* _Task set_:
**a)** Locate "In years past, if" and "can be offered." in the article, and write out these words with everything between them.
**b)** Your answer continues the article from its final sentence.
══ Article ══
Nurses are charged with many duties during the course of the day that pertains directly to patient care. Suspected substance use disorders are a serious problem that needs to be addressed right away. There is drug rehab for nurses that specialize in treating this problem.

Addictions and Nursing

Nurses often are charged with dispensing all types of addictive prescription medications to patients. The temptation is great to pilfer some of the medicines and use. The reasons this behavior begins vary but it’s not an uncommon problem. Substance abuse disorder in nursing is found in every type of clinic, hospital, and facility that exists. An intervention will have to be staged in order to stop the behavior and to get the nurse the help and treatment they need.

The Changing Culture and Response to Nursing SUD

In years past, if a nurse was found to be using the drugs they were meant to give out to patients, it generally meant being fired. Little thought was given to getting them the help they need to recover from a developed addiction. It’s more common now to find employers placing their nurses in treatment and working with them to rehabilitate. It’s required that you turn in any suspected SUD case to your supervisor so that the available help can be offered.

Signs of Nursing SUD

A few signs that your colleague might have a substance use disorder is missing medications, patients not receiving full doses, or your nurse colleague exhibiting signs of substance intoxication. Other signs can be changed in moods, aloofness, or any sudden change in personality that was not present before.
═══
══ Data ══
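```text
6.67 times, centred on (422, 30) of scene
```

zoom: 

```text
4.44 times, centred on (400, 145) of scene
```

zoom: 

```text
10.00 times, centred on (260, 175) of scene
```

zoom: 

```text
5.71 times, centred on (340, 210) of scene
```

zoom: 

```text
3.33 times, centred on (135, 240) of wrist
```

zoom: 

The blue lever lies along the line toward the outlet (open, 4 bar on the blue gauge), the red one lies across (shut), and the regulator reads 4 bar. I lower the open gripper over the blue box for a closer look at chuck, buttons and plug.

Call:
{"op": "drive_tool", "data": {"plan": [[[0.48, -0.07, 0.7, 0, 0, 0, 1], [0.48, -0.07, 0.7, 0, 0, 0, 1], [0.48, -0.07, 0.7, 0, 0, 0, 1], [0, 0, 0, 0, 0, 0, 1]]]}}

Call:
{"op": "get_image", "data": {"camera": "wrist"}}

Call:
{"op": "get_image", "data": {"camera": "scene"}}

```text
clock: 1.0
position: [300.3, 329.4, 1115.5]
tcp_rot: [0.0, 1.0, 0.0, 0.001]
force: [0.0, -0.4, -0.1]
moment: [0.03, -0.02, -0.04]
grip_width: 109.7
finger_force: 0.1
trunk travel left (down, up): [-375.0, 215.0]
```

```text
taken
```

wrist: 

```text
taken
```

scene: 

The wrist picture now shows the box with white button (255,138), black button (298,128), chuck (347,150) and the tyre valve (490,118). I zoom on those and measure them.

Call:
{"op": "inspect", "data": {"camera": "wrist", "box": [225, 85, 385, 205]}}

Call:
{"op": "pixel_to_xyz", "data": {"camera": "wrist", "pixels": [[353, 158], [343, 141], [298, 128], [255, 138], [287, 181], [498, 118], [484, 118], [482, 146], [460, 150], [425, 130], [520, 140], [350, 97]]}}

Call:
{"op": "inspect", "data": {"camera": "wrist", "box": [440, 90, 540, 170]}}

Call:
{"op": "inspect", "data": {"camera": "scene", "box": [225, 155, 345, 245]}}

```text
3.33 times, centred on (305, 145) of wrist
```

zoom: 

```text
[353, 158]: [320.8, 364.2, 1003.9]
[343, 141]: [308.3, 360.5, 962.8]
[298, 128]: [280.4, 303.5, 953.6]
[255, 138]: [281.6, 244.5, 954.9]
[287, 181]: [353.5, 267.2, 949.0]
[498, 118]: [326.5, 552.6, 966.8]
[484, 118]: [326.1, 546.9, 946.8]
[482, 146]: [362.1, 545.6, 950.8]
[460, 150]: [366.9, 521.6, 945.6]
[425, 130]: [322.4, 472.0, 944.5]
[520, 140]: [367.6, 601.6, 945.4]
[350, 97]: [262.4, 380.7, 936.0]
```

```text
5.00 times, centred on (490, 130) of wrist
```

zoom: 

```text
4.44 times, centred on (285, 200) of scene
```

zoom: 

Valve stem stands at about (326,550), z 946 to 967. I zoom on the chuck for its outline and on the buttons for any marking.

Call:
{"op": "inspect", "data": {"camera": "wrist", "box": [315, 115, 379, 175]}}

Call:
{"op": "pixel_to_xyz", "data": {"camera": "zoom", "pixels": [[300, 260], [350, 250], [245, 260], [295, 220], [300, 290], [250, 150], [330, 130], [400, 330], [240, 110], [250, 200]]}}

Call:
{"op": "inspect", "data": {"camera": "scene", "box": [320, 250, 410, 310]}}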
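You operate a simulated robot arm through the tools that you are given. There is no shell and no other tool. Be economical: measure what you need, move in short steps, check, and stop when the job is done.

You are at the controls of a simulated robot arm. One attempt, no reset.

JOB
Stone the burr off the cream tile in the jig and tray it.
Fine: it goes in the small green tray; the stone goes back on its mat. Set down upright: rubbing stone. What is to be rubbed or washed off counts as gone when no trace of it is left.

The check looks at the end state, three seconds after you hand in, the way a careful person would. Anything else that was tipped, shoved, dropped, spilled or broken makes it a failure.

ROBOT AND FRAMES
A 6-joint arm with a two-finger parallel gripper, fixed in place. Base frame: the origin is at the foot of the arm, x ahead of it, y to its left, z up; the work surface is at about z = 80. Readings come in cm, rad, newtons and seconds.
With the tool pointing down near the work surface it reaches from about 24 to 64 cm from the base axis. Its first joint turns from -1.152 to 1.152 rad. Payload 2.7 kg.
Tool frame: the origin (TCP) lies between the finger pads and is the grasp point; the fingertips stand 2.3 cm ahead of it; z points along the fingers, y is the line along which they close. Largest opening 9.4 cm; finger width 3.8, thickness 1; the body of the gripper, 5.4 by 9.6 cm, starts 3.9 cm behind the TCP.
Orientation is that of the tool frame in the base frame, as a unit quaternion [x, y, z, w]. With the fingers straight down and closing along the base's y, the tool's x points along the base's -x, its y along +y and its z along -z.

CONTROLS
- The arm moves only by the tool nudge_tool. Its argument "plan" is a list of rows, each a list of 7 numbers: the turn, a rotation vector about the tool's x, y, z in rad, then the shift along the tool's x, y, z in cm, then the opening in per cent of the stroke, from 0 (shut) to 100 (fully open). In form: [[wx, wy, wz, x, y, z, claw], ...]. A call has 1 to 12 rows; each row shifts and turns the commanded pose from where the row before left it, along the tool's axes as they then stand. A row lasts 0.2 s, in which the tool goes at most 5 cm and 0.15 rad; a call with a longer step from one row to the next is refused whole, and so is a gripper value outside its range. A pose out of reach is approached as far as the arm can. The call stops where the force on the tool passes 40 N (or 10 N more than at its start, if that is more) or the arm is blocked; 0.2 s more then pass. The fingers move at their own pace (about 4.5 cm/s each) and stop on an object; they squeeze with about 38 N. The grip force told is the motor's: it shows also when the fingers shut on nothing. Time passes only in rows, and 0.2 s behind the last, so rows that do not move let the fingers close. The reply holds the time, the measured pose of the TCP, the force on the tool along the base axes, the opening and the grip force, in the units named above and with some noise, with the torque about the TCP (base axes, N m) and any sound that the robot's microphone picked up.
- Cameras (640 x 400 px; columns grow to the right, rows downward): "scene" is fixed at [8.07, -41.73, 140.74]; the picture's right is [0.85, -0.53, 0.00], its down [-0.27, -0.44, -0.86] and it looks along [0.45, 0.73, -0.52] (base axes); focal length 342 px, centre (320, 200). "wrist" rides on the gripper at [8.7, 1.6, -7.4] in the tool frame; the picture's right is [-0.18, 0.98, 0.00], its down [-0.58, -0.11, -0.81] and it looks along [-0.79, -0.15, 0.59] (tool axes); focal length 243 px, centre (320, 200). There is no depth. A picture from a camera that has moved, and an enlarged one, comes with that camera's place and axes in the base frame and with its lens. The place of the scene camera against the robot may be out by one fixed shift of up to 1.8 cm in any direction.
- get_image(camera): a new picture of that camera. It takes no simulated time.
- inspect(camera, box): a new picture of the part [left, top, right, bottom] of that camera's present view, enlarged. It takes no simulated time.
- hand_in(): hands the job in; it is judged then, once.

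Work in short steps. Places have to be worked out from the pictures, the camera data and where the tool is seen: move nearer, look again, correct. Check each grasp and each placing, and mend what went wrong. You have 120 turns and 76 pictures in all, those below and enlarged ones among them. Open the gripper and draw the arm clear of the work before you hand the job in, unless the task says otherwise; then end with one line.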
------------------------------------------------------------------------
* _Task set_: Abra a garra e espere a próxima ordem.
═══
* _Results for the exercise_:
**a)**
In years past, if a nurse was found to be using the drugs they were meant to give out to patients, it generally meant being fired. Little thought was given to getting them the help they need to recover from a developed addiction. It’s more common now to find employers placing their nurses in treatment and working with them to rehabilitate. It’s required that you turn in any suspected SUD case to your supervisor so that the available help can be offered.

**b)**
When SUD Jeopardizes Patient Care

Nursing is a demanding field that requires much of the individuals taking care of patients. You need to be at your best at all times. Having a colleague that is offering services while intoxicated or in any way impaired is dangerous for the patient. It’s only right to turn this behavior in for the protection of those individuals they are supposed to be helping.

Report the Suspected SUD

You are obligated to report any case of suspected substance use disorder to your supervisor for review. Have as many details handy as possible so that it makes their job easier. It’s best to not approach and accuse the person. Take your suspicions to the supervisor and allow them to handle it the way it is set up at your place of employment. All businesses that offer nursing care have programs designed to assist in these types of situations.

Intervening and Saving a Career

The investment made by the nurse of time, education, and desire to become a nurse is tremendous. The employer has also invested a great deal of time and money in hiring the nurse. It would be a shame to let all that commitment and money go down the drain over an addiction without trying to get the problem fixed.

Specialized Treatment for Nursing Professionals

Treatment at a drug rehab for nurses is a way to give them the specialized services that center on nurse-related substance use and abuse. Everything from medical detox to therapy and ongoing support is offered. It gives your colleague the opportunity to step away from the profession and take care of their problems in a relaxing setting. The non-judgemental approach can save a career and a life.

Monitored and Supervised Return to Duty

Once drug treatment is successfully completed, the nurse can return back to duty in a supervised and monitored way. Care is taken to ensure that the problems do not return. Not every nurse is able to conquer the problem the first time around, but it gives many a chance to salvage their careers.

Working Towards Complete Recovery

Complete recovery takes time and continued aftercare support. The desire of the nurse to get better is half of the battle. Te kinder approach to addiction and treatment is making a difference in the nursing field. Many former addicts are back working with no repeat problems.

Nursingis a stressful occupation that can see an occasional case of substance use disorder. Early intervention and treatment can bring these nurses back and sed them on the road to recovery. It saves the future of the nurse and the career.